In 1948, Yugoslavia was on the brink of war with the Soviet Union, tanks lined up at the border. Suddenly:
Yugoslav authorities had to look somewhere else for film entertainment. They found a suitable country in Mexico: it was far away, the chances of Mexican tanks appearing on Yugoslav borders were slight and, best of all, in Mexican films they always talked about revolution in the highest terms. How could an average moviegoer know that it was not the Yugoslav revolution?
With the newfound popularity of Mexican culture, Yugoslavians started donning sombreros, pulling ponchos over their heads, and making faux-Mexican records. “The Mexican influence spread to all of the popular culture: fake Mexican bands were forming and their records still can be found at the flea markets nowadays.”
Great album covers and thrilling lo-fi MP3s.
3 Replies to “Yu-Mex”
In my mind I see a large parade of sombrero-clad mariachi singers walking from Zagreb to Sarajevo to Ljubljana, and it’s a frightening picture.

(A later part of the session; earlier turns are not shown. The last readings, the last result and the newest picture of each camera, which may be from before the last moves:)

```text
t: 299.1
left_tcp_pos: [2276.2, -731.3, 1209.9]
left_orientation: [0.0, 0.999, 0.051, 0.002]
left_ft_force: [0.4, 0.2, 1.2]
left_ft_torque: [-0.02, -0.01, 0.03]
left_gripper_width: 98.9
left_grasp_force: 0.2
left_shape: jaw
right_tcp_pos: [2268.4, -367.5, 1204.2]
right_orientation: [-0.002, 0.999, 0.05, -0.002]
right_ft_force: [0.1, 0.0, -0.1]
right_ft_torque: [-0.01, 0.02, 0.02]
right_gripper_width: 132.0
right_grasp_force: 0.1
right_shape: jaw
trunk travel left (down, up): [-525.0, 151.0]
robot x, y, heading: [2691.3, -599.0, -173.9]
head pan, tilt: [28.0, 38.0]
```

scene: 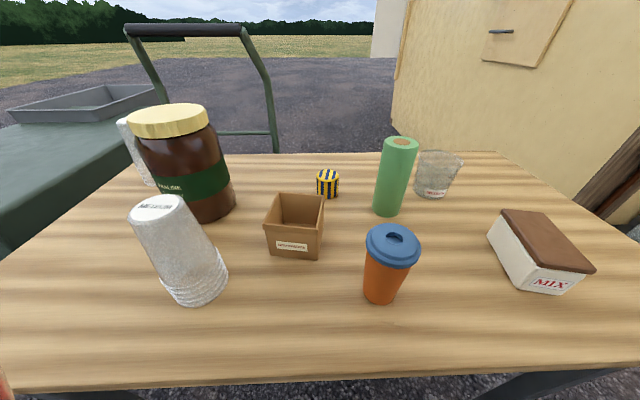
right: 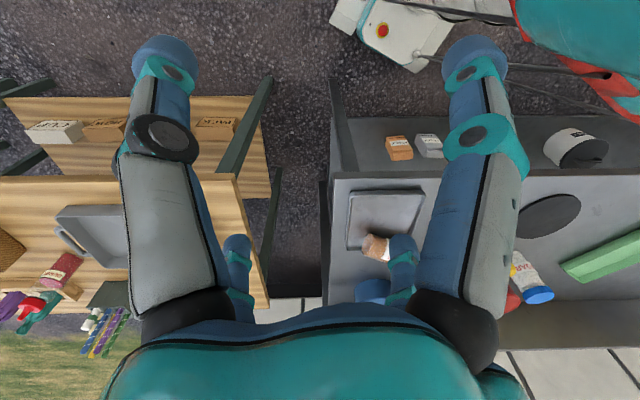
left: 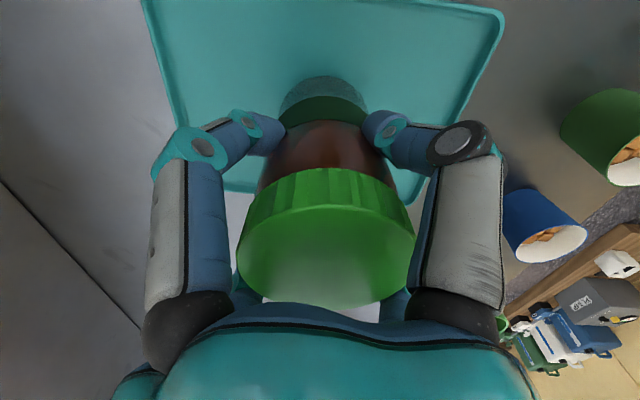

They end in Belgrade for the annual “Dias de Festivo de Srbjicdjub.”
What, no Yu-Mex cuisine?
Thanks for this amazing connection. Slack-key guitar might have been an even better choice, just so you could have a vowel-deprived culture hooking up with a consonant-deprived culture. But this is good enough, and I had no idea that Tito’s break from Stalin produced a soundtrack.
Don’t miss the lyrics, either. From sombrero-wearing Milic Ljubomir, the guy on your entry:
“My wife is talking all the time
how I just drift around
and don’t care about her
that I come home at the dawn
What can I do
when beautiful women are after me all the time
and at least one
is pulling me by the shoulder
Every morning when I return home
my wife bables (sic) to the evening
I’ll apply for divorce!”
I bet that’s how Tito felt.
> What, no Yu-Mex cuisine?
Now that the idea has been planted, I expect to be the first to sample same at your next feast :)
I’m thinking Oxtail in greasy eggs over a platter of rice and red beans. With pipian mole’.